Birch’s recounts the unending bureaucracy and obscure protocols of Russia in the last years of the Soviet Union. He describes touring galleries where avant-garde was not welcome and artists were unwilling to speak unguardedly in the presence of KGB-informant translators. He writes of the poverty and shabbiness of the people and the streets; his hotel room had a fridge that did not work and a bathtub with no plug. He was aware that everything he said and did was being monitored and reported to the security services. He sees the thawing of the communist cultural ice, as Perestroika led to the first auction of contemporary art in Moscow. Old systems of control were breaking down and the influence of capitalism rapidly changing people made miserable and poor by communism. The Bacon exhibition came to be seen as indicative of that watershed that would usher in a new age.

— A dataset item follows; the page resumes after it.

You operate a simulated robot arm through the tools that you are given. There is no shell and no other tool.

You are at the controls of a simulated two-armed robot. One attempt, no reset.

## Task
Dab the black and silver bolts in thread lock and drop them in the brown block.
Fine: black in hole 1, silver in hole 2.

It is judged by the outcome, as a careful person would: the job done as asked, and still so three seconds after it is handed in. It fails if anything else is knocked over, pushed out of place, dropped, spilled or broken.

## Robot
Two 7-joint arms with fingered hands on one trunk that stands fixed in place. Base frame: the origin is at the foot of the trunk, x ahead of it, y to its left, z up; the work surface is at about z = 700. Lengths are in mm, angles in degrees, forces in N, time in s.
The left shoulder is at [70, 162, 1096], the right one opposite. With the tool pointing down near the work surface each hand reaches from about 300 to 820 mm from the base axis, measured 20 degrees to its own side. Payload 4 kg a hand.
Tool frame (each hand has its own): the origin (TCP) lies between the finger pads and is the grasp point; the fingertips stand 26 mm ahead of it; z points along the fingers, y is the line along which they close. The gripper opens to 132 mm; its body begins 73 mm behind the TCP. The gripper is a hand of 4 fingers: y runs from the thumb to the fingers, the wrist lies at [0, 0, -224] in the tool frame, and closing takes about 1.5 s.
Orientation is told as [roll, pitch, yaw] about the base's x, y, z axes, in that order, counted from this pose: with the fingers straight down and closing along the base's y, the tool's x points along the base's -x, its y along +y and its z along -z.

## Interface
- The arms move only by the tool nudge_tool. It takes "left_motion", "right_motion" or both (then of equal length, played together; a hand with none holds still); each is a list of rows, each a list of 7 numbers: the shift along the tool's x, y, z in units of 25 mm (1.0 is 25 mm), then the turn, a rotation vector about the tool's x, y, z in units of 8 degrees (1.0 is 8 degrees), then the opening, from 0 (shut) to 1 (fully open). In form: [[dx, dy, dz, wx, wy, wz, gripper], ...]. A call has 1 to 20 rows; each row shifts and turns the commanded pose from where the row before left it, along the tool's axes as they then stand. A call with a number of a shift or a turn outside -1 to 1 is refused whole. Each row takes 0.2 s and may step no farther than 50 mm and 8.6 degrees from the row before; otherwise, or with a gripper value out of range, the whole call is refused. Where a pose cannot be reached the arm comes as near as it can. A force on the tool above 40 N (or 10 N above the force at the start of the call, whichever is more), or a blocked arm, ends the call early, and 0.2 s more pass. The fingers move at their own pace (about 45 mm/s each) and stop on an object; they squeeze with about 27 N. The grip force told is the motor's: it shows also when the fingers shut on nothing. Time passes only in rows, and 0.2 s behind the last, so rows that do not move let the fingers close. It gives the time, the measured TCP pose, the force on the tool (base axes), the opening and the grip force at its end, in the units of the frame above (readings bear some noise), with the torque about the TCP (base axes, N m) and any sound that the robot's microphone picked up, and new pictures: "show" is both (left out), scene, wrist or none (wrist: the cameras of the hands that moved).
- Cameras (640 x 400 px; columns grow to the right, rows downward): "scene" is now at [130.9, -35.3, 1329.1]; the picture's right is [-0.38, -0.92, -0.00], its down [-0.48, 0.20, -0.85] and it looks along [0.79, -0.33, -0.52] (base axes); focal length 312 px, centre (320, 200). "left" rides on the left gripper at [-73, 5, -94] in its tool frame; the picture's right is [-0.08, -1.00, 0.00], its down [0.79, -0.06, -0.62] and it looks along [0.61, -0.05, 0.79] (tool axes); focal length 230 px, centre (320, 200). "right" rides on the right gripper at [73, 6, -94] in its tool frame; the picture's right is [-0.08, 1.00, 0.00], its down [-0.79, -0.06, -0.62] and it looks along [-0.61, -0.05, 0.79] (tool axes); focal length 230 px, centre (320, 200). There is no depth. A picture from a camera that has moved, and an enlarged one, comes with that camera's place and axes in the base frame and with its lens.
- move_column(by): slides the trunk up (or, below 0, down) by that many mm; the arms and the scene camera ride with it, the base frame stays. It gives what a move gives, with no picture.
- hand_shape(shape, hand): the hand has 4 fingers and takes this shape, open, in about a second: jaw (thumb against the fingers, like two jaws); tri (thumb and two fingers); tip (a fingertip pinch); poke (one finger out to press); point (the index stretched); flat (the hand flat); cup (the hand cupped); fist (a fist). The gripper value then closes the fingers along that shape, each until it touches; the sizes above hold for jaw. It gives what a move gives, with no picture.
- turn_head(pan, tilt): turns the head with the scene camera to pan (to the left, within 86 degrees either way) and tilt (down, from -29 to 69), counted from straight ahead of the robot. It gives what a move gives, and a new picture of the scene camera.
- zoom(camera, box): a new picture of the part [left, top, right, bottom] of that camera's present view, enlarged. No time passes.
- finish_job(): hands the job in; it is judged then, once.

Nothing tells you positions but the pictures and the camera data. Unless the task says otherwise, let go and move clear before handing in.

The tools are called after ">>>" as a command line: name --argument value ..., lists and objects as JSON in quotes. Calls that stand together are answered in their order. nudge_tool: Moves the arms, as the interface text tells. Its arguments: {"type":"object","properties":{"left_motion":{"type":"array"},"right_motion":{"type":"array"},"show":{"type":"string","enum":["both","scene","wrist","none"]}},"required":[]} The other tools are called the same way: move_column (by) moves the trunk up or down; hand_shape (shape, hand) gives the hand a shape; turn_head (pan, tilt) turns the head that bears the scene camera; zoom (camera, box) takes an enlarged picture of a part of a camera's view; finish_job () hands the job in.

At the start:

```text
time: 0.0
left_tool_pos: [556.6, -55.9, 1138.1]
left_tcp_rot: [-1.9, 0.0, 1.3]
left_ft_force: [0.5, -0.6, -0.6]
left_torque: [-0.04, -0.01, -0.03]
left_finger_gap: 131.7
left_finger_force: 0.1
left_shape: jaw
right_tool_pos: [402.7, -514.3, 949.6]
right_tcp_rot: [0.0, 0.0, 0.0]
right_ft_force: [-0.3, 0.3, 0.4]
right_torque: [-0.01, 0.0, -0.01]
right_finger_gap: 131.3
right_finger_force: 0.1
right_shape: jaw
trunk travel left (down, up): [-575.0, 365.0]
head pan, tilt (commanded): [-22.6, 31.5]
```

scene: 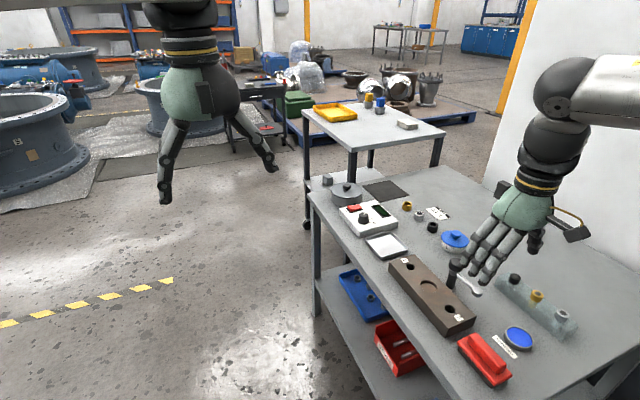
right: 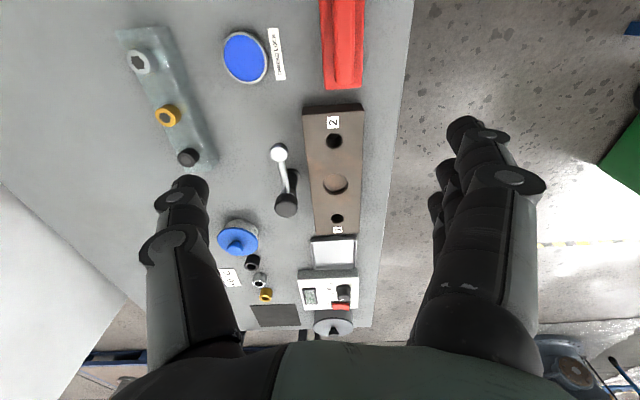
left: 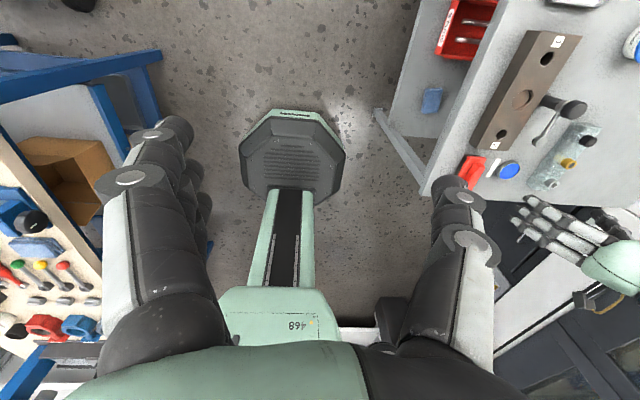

Although the exhibition has formed part of biographies, Birch is able to give us unexpected information. The Russians had initially wanted an exhibition of Andy Warhol. Birch was unable to get past Warhol’s entourage to put the proposal to the artist. Most fascinating of all is more information on the estrangement that had developed by 1987 between Bacon and Marlborough, his long-standing dealer. Bacon had been approached by a number of galleries looking to tempt him away from Marlborough, the star of which was somewhat faded by this time. Dealings involving paying off the artist’s gambling debts and paying him advances and been balanced by Bacon selling work privately, contrary to verbal agreements with Marlborough. Other transactions may have compromised both artist and gallery, which may have been the deciding factor that kept the two parties together until his death. The Estate of Bacon parted from Marlborough on acrimonious terms not long after Bacon’s death.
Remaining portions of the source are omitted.